> [EXERCISE REQUIREMENTS]:
(A) Take the document extract and repeat only what runs from "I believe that" through "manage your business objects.".
(B) Continue the document extract that opens with "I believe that".

> [DOCUMENT EXTRACT]:
____________

I believe that Spring is unique, for several reasons:

* It addresses important areas that other popular frameworks don't. Spring focuses around providing a way to manage your business objects.

* Spring is comprehensive and modular. Spring has a layered architecture, meaning that you can choose to use just about any part of it in isolation, yet its architecture is internally consistent. So you get maximum value from your learning curve. You might choose to use Spring only to simplify use of JDBC, for example, or you might choose to use Spring to manage all your business objects. And it's easy to introduce Spring incrementally into existing projects.

* Spring is designed from the ground up to help you write code that's easy to test. Spring is an ideal framework for test driven projects.

* Spring is an increasingly important integration technology, its role recognized by vendors large and small.

* The Spring Framework is the core of the Spring Portfolio , an increasingly complete solution for enterprise Java development, exhibiting the same consistency of approach developed in the Spring Framework itself.

____________

> [RAW DATA]:
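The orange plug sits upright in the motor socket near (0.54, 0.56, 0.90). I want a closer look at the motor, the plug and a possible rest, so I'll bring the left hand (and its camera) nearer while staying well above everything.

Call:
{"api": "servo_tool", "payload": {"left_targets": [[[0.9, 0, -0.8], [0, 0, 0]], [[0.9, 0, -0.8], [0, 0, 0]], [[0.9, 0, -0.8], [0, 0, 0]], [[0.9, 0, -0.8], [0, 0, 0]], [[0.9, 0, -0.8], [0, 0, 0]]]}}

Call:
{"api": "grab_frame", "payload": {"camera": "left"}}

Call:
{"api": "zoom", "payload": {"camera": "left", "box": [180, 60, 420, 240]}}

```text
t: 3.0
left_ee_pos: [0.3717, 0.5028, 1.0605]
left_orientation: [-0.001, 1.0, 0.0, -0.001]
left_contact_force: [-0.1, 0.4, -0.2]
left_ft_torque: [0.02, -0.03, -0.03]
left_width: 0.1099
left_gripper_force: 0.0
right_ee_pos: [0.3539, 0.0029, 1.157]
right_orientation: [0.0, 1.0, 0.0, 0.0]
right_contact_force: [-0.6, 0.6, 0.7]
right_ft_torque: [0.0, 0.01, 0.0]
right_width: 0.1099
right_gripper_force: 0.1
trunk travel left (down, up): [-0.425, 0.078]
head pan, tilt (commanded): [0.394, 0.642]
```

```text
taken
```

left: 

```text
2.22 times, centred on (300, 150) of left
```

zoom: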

____________

> [IN RESPONSE]:
(A)
I believe that Spring is unique, for several reasons:

* It addresses important areas that other popular frameworks don't. Spring focuses around providing a way to manage your business objects.

(B)
Spring addresses most infrastructure concerns of typical applications. It also goes places other frameworks don't.

An open source project since February 2003, Spring has a long heritage. The open source project started from infrastructure code published with my book, Expert One-on-One J2EE Design and Development, in late 2002. Expert One-on-One J2EE laid out the basic architectural thinking behind Spring. However, the core architectural concepts go back to early 2000, and reflect my experience in developing infrastructure for a series of successful commercial projects.

There are now almost 40 developers, with the leading contributors devoted full-time to Spring development and support at Interface21. The flourishing open source community has helped it evolve into far more than could have been achieved by any individual.

Architectural benefits of Spring

Before we get down to specifics, let's look at some of the benefits Spring can bring to a project:

* Spring can effectively organize your middle tier objects. Spring takes care of plumbing that would be left up to you if you use only Struts or other frameworks geared to particular J2EE APIs. And Spring's configuration management services can be used in any architectural layer, in whatever runtime environment.

* Spring can eliminate the proliferation of Singletons seen on many projects. In my experience, this is a major problem, reducing testability and object orientation.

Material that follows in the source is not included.